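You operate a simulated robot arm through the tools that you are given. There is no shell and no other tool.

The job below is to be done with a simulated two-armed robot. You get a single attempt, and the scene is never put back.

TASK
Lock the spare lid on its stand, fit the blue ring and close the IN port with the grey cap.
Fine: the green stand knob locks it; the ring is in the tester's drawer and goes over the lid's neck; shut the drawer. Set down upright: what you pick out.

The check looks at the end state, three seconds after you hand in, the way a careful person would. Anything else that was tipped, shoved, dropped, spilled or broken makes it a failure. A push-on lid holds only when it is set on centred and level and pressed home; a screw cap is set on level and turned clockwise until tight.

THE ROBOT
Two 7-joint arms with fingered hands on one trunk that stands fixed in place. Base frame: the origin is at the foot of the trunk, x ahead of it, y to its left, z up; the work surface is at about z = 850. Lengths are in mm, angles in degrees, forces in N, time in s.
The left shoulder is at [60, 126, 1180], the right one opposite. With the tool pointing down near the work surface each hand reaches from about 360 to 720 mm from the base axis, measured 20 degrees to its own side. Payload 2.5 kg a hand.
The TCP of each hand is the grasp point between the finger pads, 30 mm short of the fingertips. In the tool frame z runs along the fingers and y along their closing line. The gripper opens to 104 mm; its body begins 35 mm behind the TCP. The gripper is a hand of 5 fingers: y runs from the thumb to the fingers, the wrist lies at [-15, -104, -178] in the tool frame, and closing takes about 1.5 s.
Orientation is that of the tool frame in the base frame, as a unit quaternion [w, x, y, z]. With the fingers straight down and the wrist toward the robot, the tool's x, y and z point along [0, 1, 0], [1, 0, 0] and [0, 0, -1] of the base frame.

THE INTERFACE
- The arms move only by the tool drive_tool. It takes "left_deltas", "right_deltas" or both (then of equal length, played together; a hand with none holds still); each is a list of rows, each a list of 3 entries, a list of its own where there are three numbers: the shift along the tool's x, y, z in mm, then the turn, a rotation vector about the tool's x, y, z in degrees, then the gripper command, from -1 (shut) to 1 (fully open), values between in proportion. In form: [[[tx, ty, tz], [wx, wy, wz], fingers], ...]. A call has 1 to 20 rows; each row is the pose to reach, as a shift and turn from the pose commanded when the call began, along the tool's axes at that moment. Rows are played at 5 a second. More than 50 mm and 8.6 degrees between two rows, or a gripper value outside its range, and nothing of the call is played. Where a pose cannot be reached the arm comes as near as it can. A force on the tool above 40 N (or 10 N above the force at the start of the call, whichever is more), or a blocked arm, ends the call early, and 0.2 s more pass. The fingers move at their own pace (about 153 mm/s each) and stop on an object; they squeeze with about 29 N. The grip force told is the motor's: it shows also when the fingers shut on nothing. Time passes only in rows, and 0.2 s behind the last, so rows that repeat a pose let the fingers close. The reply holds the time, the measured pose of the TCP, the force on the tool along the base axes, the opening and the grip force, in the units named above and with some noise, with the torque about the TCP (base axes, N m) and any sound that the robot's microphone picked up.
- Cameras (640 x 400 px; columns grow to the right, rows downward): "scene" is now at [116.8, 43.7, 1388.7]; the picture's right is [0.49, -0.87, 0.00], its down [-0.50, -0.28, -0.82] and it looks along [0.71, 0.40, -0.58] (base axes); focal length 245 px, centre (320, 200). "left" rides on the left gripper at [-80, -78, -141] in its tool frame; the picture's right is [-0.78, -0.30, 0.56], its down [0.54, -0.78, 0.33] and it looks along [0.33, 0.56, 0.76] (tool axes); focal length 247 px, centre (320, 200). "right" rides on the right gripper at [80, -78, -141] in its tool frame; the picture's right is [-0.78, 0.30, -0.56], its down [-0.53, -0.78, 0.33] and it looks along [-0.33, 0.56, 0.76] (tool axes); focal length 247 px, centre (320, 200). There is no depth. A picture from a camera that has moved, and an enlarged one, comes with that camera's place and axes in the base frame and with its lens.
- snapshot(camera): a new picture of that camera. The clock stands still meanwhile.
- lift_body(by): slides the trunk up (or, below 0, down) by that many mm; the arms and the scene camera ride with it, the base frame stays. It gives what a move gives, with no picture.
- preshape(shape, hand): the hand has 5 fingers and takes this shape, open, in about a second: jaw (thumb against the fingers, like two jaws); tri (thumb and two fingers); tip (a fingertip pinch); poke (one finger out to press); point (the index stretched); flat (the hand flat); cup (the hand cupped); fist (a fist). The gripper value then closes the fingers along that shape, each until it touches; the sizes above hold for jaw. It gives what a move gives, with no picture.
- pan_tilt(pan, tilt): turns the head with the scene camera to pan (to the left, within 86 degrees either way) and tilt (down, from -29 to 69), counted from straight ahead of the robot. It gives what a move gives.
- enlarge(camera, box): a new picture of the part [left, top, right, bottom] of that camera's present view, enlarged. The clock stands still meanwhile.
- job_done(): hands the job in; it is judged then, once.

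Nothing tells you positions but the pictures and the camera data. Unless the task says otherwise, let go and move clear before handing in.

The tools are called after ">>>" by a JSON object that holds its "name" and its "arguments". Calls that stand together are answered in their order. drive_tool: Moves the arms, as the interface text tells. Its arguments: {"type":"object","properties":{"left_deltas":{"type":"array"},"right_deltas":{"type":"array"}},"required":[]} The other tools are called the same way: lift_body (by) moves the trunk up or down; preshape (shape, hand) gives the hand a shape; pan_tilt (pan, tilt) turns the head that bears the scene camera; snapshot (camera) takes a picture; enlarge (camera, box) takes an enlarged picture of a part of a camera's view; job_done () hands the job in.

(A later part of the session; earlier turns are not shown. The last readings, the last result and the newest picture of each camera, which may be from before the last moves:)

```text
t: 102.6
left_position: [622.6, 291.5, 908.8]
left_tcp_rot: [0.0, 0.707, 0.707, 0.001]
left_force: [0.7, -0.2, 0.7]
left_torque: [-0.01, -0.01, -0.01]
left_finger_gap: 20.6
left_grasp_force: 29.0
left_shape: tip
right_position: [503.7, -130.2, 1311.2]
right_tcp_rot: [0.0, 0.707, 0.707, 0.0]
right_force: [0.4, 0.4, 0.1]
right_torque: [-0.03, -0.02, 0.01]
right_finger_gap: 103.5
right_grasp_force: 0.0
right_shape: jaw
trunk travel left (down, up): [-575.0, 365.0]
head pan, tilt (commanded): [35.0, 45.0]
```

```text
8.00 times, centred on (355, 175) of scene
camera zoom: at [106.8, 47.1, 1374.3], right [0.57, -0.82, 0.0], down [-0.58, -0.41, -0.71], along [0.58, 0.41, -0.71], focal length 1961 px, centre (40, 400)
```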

====================

[What you have to do]
Each line in the material above must be retyped without alteration.

[Correct output]
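You operate a simulated robot arm through the tools that you are given. There is no shell and no other tool.

The job below is to be done with a simulated two-armed robot. You get a single attempt, and the scene is never put back.

TASK
Lock the spare lid on its stand, fit the blue ring and close the IN port with the grey cap.
Fine: the green stand knob locks it; the ring is in the tester's drawer and goes over the lid's neck; shut the drawer. Set down upright: what you pick out.

The check looks at the end state, three seconds after you hand in, the way a careful person would. Anything else that was tipped, shoved, dropped, spilled or broken makes it a failure. A push-on lid holds only when it is set on centred and level and pressed home; a screw cap is set on level and turned clockwise until tight.

THE ROBOT
Two 7-joint arms with fingered hands on one trunk that stands fixed in place. Base frame: the origin is at the foot of the trunk, x ahead of it, y to its left, z up; the work surface is at about z = 850. Lengths are in mm, angles in degrees, forces in N, time in s.
The left shoulder is at [60, 126, 1180], the right one opposite. With the tool pointing down near the work surface each hand reaches from about 360 to 720 mm from the base axis, measured 20 degrees to its own side. Payload 2.5 kg a hand.
The TCP of each hand is the grasp point between the finger pads, 30 mm short of the fingertips. In the tool frame z runs along the fingers and y along their closing line. The gripper opens to 104 mm; its body begins 35 mm behind the TCP. The gripper is a hand of 5 fingers: y runs from the thumb to the fingers, the wrist lies at [-15, -104, -178] in the tool frame, and closing takes about 1.5 s.
Orientation is that of the tool frame in the base frame, as a unit quaternion [w, x, y, z]. With the fingers straight down and the wrist toward the robot, the tool's x, y and z point along [0, 1, 0], [1, 0, 0] and [0, 0, -1] of the base frame.

THE INTERFACE
- The arms move only by the tool drive_tool. It takes "left_deltas", "right_deltas" or both (then of equal length, played together; a hand with none holds still); each is a list of rows, each a list of 3 entries, a list of its own where there are three numbers: the shift along the tool's x, y, z in mm, then the turn, a rotation vector about the tool's x, y, z in degrees, then the gripper command, from -1 (shut) to 1 (fully open), values between in proportion. In form: [[[tx, ty, tz], [wx, wy, wz], fingers], ...]. A call has 1 to 20 rows; each row is the pose to reach, as a shift and turn from the pose commanded when the call began, along the tool's axes at that moment. Rows are played at 5 a second. More than 50 mm and 8.6 degrees between two rows, or a gripper value outside its range, and nothing of the call is played. Where a pose cannot be reached the arm comes as near as it can. A force on the tool above 40 N (or 10 N above the force at the start of the call, whichever is more), or a blocked arm, ends the call early, and 0.2 s more pass. The fingers move at their own pace (about 153 mm/s each) and stop on an object; they squeeze with about 29 N. The grip force told is the motor's: it shows also when the fingers shut on nothing. Time passes only in rows, and 0.2 s behind the last, so rows that repeat a pose let the fingers close. The reply holds the time, the measured pose of the TCP, the force on the tool along the base axes, the opening and the grip force, in the units named above and with some noise, with the torque about the TCP (base axes, N m) and any sound that the robot's microphone picked up.
- Cameras (640 x 400 px; columns grow to the right, rows downward): "scene" is now at [116.8, 43.7, 1388.7]; the picture's right is [0.49, -0.87, 0.00], its down [-0.50, -0.28, -0.82] and it looks along [0.71, 0.40, -0.58] (base axes); focal length 245 px, centre (320, 200). "left" rides on the left gripper at [-80, -78, -141] in its tool frame; the picture's right is [-0.78, -0.30, 0.56], its down [0.54, -0.78, 0.33] and it looks along [0.33, 0.56, 0.76] (tool axes); focal length 247 px, centre (320, 200). "right" rides on the right gripper at [80, -78, -141] in its tool frame; the picture's right is [-0.78, 0.30, -0.56], its down [-0.53, -0.78, 0.33] and it looks along [-0.33, 0.56, 0.76] (tool axes); focal length 247 px, centre (320, 200). There is no depth. A picture from a camera that has moved, and an enlarged one, comes with that camera's place and axes in the base frame and with its lens.
- snapshot(camera): a new picture of that camera. The clock stands still meanwhile.
- lift_body(by): slides the trunk up (or, below 0, down) by that many mm; the arms and the scene camera ride with it, the base frame stays. It gives what a move gives, with no picture.
- preshape(shape, hand): the hand has 5 fingers and takes this shape, open, in about a second: jaw (thumb against the fingers, like two jaws); tri (thumb and two fingers); tip (a fingertip pinch); poke (one finger out to press); point (the index stretched); flat (the hand flat); cup (the hand cupped); fist (a fist). The gripper value then closes the fingers along that shape, each until it touches; the sizes above hold for jaw. It gives what a move gives, with no picture.
- pan_tilt(pan, tilt): turns the head with the scene camera to pan (to the left, within 86 degrees either way) and tilt (down, from -29 to 69), counted from straight ahead of the robot. It gives what a move gives.
- enlarge(camera, box): a new picture of the part [left, top, right, bottom] of that camera's present view, enlarged. The clock stands still meanwhile.
- job_done(): hands the job in; it is judged then, once.

Nothing tells you positions but the pictures and the camera data. Unless the task says otherwise, let go and move clear before handing in.

The tools are called after ">>>" by a JSON object that holds its "name" and its "arguments". Calls that stand together are answered in their order. drive_tool: Moves the arms, as the interface text tells. Its arguments: {"type":"object","properties":{"left_deltas":{"type":"array"},"right_deltas":{"type":"array"}},"required":[]} The other tools are called the same way: lift_body (by) moves the trunk up or down; preshape (shape, hand) gives the hand a shape; pan_tilt (pan, tilt) turns the head that bears the scene camera; snapshot (camera) takes a picture; enlarge (camera, box) takes an enlarged picture of a part of a camera's view; job_done () hands the job in.

(A later part of the session; earlier turns are not shown. The last readings, the last result and the newest picture of each camera, which may be from before the last moves:)

```text
t: 102.6
left_position: [622.6, 291.5, 908.8]
left_tcp_rot: [0.0, 0.707, 0.707, 0.001]
left_force: [0.7, -0.2, 0.7]
left_torque: [-0.01, -0.01, -0.01]
left_finger_gap: 20.6
left_grasp_force: 29.0
left_shape: tip
right_position: [503.7, -130.2, 1311.2]
right_tcp_rot: [0.0, 0.707, 0.707, 0.0]
right_force: [0.4, 0.4, 0.1]
right_torque: [-0.03, -0.02, 0.01]
right_finger_gap: 103.5
right_grasp_force: 0.0
right_shape: jaw
trunk travel left (down, up): [-575.0, 365.0]
head pan, tilt (commanded): [35.0, 45.0]
```

```text
8.00 times, centred on (355, 175) of scene
camera zoom: at [106.8, 47.1, 1374.3], right [0.57, -0.82, 0.0], down [-0.58, -0.41, -0.71], along [0.58, 0.41, -0.71], focal length 1961 px, centre (40, 400)
```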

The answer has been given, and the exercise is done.